Page text:
IN VINO CE ANCORA VERITA MA BISOGNA
CERCARLO
THERE IS STILL TRUTH IN WINE BUT YOU HAVE TO LOOK FOR IT
By
Seamus Muldoon, Himself
Copyright © 1997-2010
All Rights Reserved
In vino veritas never interested me in the slightest. I always knew what
it meant, but it didn’t apply to me, because I was stupid enough to say
whatever I felt like saying without first having to get drunk. To be
sure, I never learnt to play the frat boy pretend to go along with the
flow gambit that gets people into fraternities and enables them to
subscribe to absurd company mission statements as though they weren’t
really all bullshit.
In another dimension,
however, I had the great good fortune to learn about wine without having
to take courses in it. I have enjoyed so much of it for so many years,
and have such a wonderful palatal recollection, that at this advanced
age I unabashedly consider myself to be an expert in vetting vino.
Marcel Proust’s
“Remembrance of Things Past” contains the suggestion that the past
cannot be recalled, no matter how acute one’s intellect may be. Thomas
Wolfe echoed the sentiment in his “You Can’t Go Home Again”. What was
can never be revisited because we cannot go back to who we were when we
were there before. The intervention of experience changes us.
And yet, current
experiences conjure up recollections, however indistinct. Proust’s taste
of a Madeleine, like my sip of wine, brings back sweet recollections of
places, events, music, people, sentiments that we cherish, even in some
impressionistic mind’s eye picture. Last week I stumbled upon a few
bottles of the Greek white wine Robola. I first enjoyed this wine in
Charleston South Carolina in a small Greek restaurant next to what used
to be the Riviera Theater on King Street. Belinda and I enjoyed this
wine together during a really delicious Greek lunch of souvlaki and
salad with fresh baked pita on a sunny day in a beautiful city where I
spent part of my youth. This bottle brought back that memory of a day
almost twenty years ago.
There are many other
bottles that would bring back many more memories, but that I really
don’t think I will buy. There is a limit to what I am willing to spend
on a bottle of wine. While I sometimes exceed that limit when I am
entertaining clients, I usually don’t do that for personal consumption.
In the early 1960s, when
I was in law school, wine was unbelievably inexpensive. As a law student
living like Rodion Raskolnikov I could still occasionally afford the
occasional Chateau Margeaux at about $ 10 a bottle. Even as late as 1974
wine was very accessible. A case of Mouton Rothschild in Detroit then
could be had from the Red Wagon wine store for about $ 250.
The so called Arab Oil
Embargo of 1973 caused disruption in currency markets all over the
world. People went nuts. Time magazine posted a picture of a wine bottle
on one of its covers relating to a story that people had begun buying
fine wine to hedge currency fluctuations. Wine became more than
something to drink, and even more than something wine snobs “laid down”
for future consumption. By 1975, what I had been able to enjoy at $ 250
a case went to $ 800 a case. The normal demand for wine as something to
enjoy exponentialised by the demand for wine as a currency hedge,
considering that no more wine was produced, drove the price through the
roof. It has not come back down.

Challenge A: Your task is to repeat only the lines from the one with "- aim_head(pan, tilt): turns" through the one with "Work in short", exactly as they stand, both ends included.

Data shown:
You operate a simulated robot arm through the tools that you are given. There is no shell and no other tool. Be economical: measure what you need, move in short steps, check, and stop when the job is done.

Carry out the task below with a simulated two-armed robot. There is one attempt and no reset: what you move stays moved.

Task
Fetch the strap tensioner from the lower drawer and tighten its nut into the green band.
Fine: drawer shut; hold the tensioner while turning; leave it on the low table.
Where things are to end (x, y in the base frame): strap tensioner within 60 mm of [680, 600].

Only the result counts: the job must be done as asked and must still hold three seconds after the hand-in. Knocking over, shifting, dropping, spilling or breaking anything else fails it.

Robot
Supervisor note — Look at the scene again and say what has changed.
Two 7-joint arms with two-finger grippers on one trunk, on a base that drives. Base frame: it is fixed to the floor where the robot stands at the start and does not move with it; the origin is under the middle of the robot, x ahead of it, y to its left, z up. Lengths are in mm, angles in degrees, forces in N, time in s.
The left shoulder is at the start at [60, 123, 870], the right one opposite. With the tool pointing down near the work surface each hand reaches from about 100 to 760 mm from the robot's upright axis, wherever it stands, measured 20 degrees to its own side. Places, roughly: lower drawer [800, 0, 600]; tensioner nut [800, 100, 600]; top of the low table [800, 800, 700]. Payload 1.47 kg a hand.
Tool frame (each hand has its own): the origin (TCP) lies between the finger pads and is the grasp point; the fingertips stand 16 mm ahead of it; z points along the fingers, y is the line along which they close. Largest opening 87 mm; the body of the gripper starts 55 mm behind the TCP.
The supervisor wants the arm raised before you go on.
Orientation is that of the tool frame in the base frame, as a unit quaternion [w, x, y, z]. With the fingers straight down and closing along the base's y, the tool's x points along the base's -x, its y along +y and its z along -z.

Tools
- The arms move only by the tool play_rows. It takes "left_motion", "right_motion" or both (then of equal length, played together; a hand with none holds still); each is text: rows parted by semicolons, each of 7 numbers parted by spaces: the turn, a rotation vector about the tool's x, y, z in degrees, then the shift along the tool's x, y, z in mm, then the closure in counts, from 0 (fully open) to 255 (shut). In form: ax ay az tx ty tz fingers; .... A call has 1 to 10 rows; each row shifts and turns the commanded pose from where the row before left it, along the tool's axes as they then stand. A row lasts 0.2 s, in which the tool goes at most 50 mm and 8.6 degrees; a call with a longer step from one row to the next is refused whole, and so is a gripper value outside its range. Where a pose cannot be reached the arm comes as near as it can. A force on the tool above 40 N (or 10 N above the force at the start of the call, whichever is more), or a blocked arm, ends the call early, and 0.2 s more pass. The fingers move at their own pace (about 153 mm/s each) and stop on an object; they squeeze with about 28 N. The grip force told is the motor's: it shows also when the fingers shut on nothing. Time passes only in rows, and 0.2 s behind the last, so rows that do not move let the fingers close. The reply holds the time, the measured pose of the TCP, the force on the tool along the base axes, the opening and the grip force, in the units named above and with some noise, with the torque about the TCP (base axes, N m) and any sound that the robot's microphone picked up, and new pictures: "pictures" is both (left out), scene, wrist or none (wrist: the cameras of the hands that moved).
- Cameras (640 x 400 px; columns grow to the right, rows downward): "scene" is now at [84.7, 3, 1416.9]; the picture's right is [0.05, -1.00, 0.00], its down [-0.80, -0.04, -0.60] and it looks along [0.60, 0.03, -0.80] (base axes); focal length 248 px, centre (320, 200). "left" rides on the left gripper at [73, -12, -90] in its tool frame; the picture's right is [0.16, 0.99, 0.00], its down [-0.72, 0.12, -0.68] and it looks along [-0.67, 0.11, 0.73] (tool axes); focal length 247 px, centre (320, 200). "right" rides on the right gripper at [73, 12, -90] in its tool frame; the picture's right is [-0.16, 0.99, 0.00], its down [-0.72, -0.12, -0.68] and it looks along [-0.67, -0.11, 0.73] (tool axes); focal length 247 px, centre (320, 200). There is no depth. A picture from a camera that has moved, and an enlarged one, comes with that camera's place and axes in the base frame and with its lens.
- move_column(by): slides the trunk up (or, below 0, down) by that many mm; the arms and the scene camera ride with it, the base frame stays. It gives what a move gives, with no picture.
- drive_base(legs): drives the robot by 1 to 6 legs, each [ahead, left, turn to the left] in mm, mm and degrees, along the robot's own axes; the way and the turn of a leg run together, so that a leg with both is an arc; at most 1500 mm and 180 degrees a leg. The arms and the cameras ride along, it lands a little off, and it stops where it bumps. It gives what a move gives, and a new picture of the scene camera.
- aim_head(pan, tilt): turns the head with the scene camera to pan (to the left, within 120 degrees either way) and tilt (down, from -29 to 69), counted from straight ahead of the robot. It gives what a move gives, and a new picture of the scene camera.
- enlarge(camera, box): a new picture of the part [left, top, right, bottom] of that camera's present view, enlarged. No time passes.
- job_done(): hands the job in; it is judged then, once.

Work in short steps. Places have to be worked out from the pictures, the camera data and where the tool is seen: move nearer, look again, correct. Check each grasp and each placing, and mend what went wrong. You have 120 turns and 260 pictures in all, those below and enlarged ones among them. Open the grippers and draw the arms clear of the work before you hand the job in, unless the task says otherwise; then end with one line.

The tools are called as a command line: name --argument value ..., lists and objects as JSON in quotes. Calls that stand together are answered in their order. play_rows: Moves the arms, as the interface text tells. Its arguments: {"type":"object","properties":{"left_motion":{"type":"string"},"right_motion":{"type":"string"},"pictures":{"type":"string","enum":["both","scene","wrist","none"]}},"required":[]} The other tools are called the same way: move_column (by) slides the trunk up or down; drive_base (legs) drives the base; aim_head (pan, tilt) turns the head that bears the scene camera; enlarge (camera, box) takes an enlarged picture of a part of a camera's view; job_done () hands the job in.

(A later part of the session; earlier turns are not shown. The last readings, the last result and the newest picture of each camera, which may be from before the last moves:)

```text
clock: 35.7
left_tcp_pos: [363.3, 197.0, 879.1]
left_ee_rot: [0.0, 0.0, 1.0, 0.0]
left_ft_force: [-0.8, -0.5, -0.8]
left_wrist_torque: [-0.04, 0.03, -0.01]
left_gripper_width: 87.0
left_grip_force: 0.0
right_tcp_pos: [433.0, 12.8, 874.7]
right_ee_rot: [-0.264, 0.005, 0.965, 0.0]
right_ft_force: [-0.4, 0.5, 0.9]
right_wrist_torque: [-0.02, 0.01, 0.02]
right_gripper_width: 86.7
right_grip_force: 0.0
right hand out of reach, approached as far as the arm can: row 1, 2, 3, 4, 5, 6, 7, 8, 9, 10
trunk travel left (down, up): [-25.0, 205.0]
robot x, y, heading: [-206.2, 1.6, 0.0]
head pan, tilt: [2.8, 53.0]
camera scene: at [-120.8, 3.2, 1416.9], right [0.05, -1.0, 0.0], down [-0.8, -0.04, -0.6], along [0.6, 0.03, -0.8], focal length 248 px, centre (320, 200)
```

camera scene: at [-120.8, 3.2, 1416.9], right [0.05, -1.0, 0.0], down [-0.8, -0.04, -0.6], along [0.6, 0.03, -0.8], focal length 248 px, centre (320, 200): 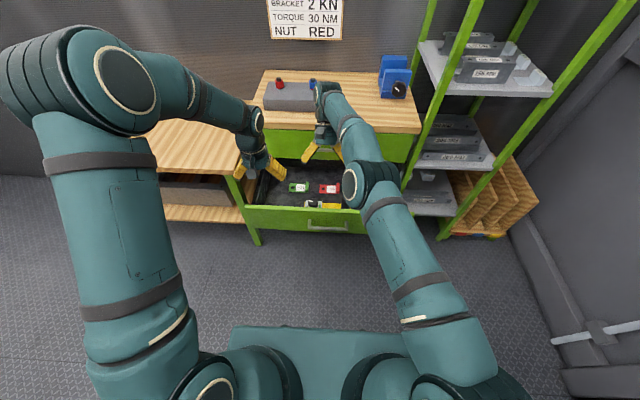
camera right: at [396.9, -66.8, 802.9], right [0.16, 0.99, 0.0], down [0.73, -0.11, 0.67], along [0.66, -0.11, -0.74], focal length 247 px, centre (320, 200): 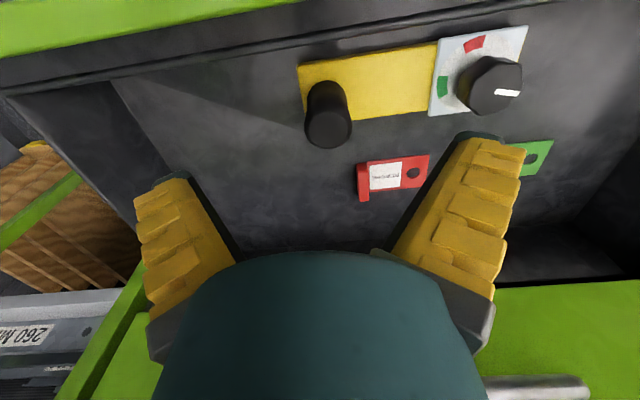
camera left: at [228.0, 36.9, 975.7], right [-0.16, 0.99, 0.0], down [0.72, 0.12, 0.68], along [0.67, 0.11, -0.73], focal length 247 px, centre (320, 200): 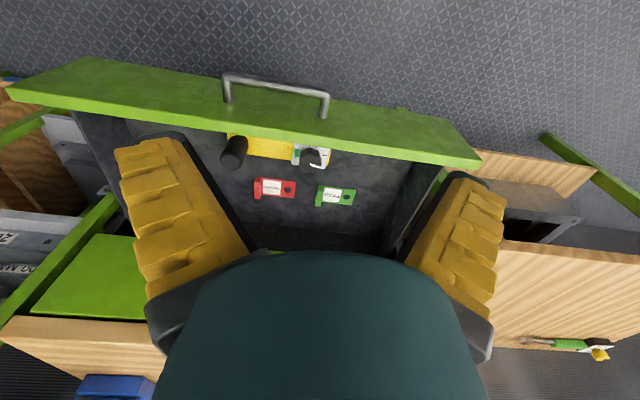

Challenge B: Add the next paragraphs of the page text.

Exercise answer A:
- aim_head(pan, tilt): turns the head with the scene camera to pan (to the left, within 120 degrees either way) and tilt (down, from -29 to 69), counted from straight ahead of the robot. It gives what a move gives, and a new picture of the scene camera.
- enlarge(camera, box): a new picture of the part [left, top, right, bottom] of that camera's present view, enlarged. No time passes.
- job_done(): hands the job in; it is judged then, once.

Work in short steps. Places have to be worked out from the pictures, the camera data and where the tool is seen: move nearer, look again, correct. Check each grasp and each placing, and mend what went wrong. You have 120 turns and 260 pictures in all, those below and enlarged ones among them. Open the grippers and draw the arms clear of the work before you hand the job in, unless the task says otherwise; then end with one line.

Exercise answer B:
The effect was both
terrible and beneficent for me. It was terrible because I used to enjoy
really good European wine. It was good because it incentivized the
improvement of California wines to the point at which they soon became
more enjoyable just for their sheer luscious qualities. I remember a
bleak winter spent driving from city to city in the Midwest, up to my
ass in snow, taking depositions and attending preliminary injunction
hearings in several courts in a franchise case in which the franchisor
decided to work me to death to break my resources and make it impossible
to represent my franchisee clients. The franchisor failed in that
effort. But I kept a case of Robert Mondavi Reserve Cabernet in the back
seat that I enjoyed as I drove along with my Quarter Pounder with cheese
and large fries. To this day I find it hard to eat a good hamburger
without a bottle of that wine. The price of Mondavi Reserve Cabernet
today helps me control my cholesterol by not eating too many hamburgers.
Also, if they catch you enjoying a bottle of good wine while driving
today it is as bad for you as it might be if they caught you on your
cell phone.
Similar happy days
memories of almost twenty years ago associated with a case of good wine
on the back seat include almost a week enjoying Oregon with Belinda and
a case of Yamhill Reserve Pinot Noir in the back seat as we drove along.
We had only recently begun our great love affair that continues to this
day. We used to buy that wine directly from the vintner and have it
shipped in – but not anymore due to the fact that really good Oregon
pinot noir sells today for around $ 70 a bottle.
Italian wines are now
priced far above fair value. Not so hot Italian wines are now
masquerading as fine wines, promoted by glamorous marketing and passing
for the earmarks of sophistication for wine rubes. Robert Mondavi has
teamed up with Frescobaldi to produce some delicious super Tuscans, Luce
and Lucente, but they are now priced beyond what would be considered a
daily wine event for normal folks. In Spain, Jorge Ordonez has taught
the vintners how to overprice in comparison to quality. A good Rioja
today from Baron de Ley, their Finca Monestario bottling, is now about $
700 a case. At $ 300 a case for the lesser Riojas you are being scammed.
You can buy wonderful Chilean wines for about $ 170 a case if you know
what you are doing and shop carefully. Chile is the bargain of the
planet right now, but Concha y Toro has discovered that people will pay
$ 700 a case for their Don Melchor bottling. It is delicious, but at $
700 a case it is not something regularly enjoyed.
One could posit that
overpricing is good for wine aficionados because if you drink the best
every day, then the best becomes ordinary. I must admit that these
really top shelf bottlings are extremely delightful on the celebratory
occasions when I enjoy a bottle or two with a friend. The days when I
kept five cases of Mouton Rothschild and much more of Clos Saint Denis (Domaine
DuJac) on hand in the wine area of home are long gone.
I enjoyed Mouton
Rothschild instead of Lafitte Rothschild in those days due to price
differences without noticeable taste difference. The vineyards lay
across a narrow path from each other and belonged to the same vintner.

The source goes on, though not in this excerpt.